2014), there are the first signs of a paradigm shift and several small milestones of change became visible during the last decade. Among others, the recent debate of integrating SD into exiting approaches of quality management at HEI is one of these milestones, which have the potential to deliver deep change into the very core of higher education (Fadeeva et al. 2014; Mader 2014). On the contrary to the general perception of quality management at HEI as a tool for ranking systems, compliance or marketing, quality assurance can be a fundamental tool for transitions, and as such should be seen as crucial for sustainability at our universities. Especially newer quality assurance approaches such as the quality culture model and its related shift towards more development-oriented and value-based aspects (Vettori 2012) exhibit promising linkages to ESD and sustainability at HEI. Herein, the process of mainstreaming SD could be

enhanced by bridging the quality culture concept with ESD and reframe sustainability principles as part of a university’s overall quality goals and procedures (Vettori and Rammel 2014). This strategy would not only help ESD processes at university to become structurally anchored, it would also provide the institutional quality assurance system with a constructive orientation beyond the generation of static performance data and evaluation cycles. Besides different priorities and perspectives of linking SD with the quality management system of HEI, all approaches exhibit one crucial benefit for mainstreaming SD: if they succeed, sustainability would be embedded in the structural and institutional setting of the university management and development. This means, SD is not seen any longer as an additional cost or perceived as one among many different competing issues, projects and initiatives.
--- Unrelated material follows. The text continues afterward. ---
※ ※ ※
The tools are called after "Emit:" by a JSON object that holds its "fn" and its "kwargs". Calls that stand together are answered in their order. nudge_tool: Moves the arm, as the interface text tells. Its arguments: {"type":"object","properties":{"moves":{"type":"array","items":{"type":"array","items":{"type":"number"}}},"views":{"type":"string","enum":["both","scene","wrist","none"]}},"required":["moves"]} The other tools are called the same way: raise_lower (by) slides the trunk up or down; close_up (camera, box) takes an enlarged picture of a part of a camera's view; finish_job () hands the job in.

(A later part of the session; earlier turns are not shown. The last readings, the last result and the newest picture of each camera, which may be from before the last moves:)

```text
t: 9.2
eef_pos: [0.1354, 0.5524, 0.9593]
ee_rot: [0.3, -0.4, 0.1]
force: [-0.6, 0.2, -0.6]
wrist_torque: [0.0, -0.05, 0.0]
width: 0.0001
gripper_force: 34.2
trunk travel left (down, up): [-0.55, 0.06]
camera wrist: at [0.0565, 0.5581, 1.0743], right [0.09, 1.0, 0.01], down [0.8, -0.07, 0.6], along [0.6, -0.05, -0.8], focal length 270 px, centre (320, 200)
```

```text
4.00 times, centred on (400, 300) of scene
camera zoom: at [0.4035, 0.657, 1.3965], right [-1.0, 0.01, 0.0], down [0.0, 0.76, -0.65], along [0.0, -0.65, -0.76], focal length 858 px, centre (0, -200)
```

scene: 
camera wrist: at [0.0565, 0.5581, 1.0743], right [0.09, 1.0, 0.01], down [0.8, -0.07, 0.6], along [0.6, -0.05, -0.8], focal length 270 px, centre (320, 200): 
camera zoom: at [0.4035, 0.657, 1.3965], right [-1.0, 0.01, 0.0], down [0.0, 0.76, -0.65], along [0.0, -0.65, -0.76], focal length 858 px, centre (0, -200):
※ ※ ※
Complimentary to recent developments around quality assurance and ESD, sustainability

assessment in HEI can be seen as another milestone for enhancing the mainstreaming process of SD. Recently, an increasing body of literature emphasises sustainability assessment as strong support for implementing sustainability in HEI (Zwickle et al. 2014; Cairo et al. 2013; Remington-Doucette et al. 2013). For the challenge to incorporate sustainability in the management and continuous improvement of the university, assessing the performance and achievements is seen as one essential aspect of ‘sustainable universities’. Subsequently, there are a growing number of assessment tools for sustainability in HEI, ranging

from environmental driven approaches, assessing sustainability within the curricula to more integrative and holistic approaches (Cairo et al. 2013;Remington-Doucette et al. 2013;Lozano 2011). Among them,there are many promising and effective approaches,which provide potentially useful insights for different audiences and address important challenges of a ‘sustainable university’. Nevertheless, the majority of existing assessment tools in HEI still apply a narrow focus on particular aspects of sustainable development and are often locked into the shortfalls of pure economic numbers or a predominant accentuation on issues of eco-efficiency (Cairo et al. 2013; Lozano 2006b; Shriberg 2002). Therefore, while stressing the need for an integrative and dynamic assessment, we want to address existing conceptual gaps of sustainability assessment at HEI.Hereby,we aim at clarifying two basic questions:‘what do we want to assess?’ and ‘how do we assess?’ These questions might seem to be trivial or even superfluous, but we argue, that many universities have transferred or modified existing sustainability assessment approaches without asking themselves these questions in relation to the specific demands of sustainable higher education, before. We start this chapter by addressing the first question of ‘what do we want to assess?’. This ques-

tion is deeply linked with the ongoing debate about how we define sustainability or sustainability principles at universities. The sustainability approach adopted by a HEI determines, to a large extent, the process, direction and outcomes of any sustainability assessment. Following the recent debate on the fundamentals of a ‘sustainable university’, we argue in this section that sustainability at HEI reflects a transformative learning process rather than a concrete final state.Consequently,we must look out for guiding principles that help us to assess the quality of this process. Building on this, we suggest to orientate the assessment process at core principles of SD and ESD, which are expressed in key documents of the United Nations and several international treaties on higher education. The section that follows deals with the question ‘how do we assess?’ SD at HEI. Here, we argue that a principal weakness of many sustainability assessment models at universities is their clear prioritisation of predefined performance improvement and the related top-down, expert driven assessment, where the focus is more on outputs and states than on processes and change. As we deal with contextdependent educational institutions that must transform themselves to be transformative, universities are facing an internal dynamics, which is characterised by renewal, testing, errors and open outcomes. Consequently, sustainability assessment at HEI must focus more on

supporting this internal learning process rather than aiming at simple measurements of fixed performance indicators. The next section tries to answer both questions by providing a list of conceptual corner stones and attributes of assessing sustainability at HEI. The chapter finishes with some concluding remarks about sustainability assessment at HEI and related conflicts.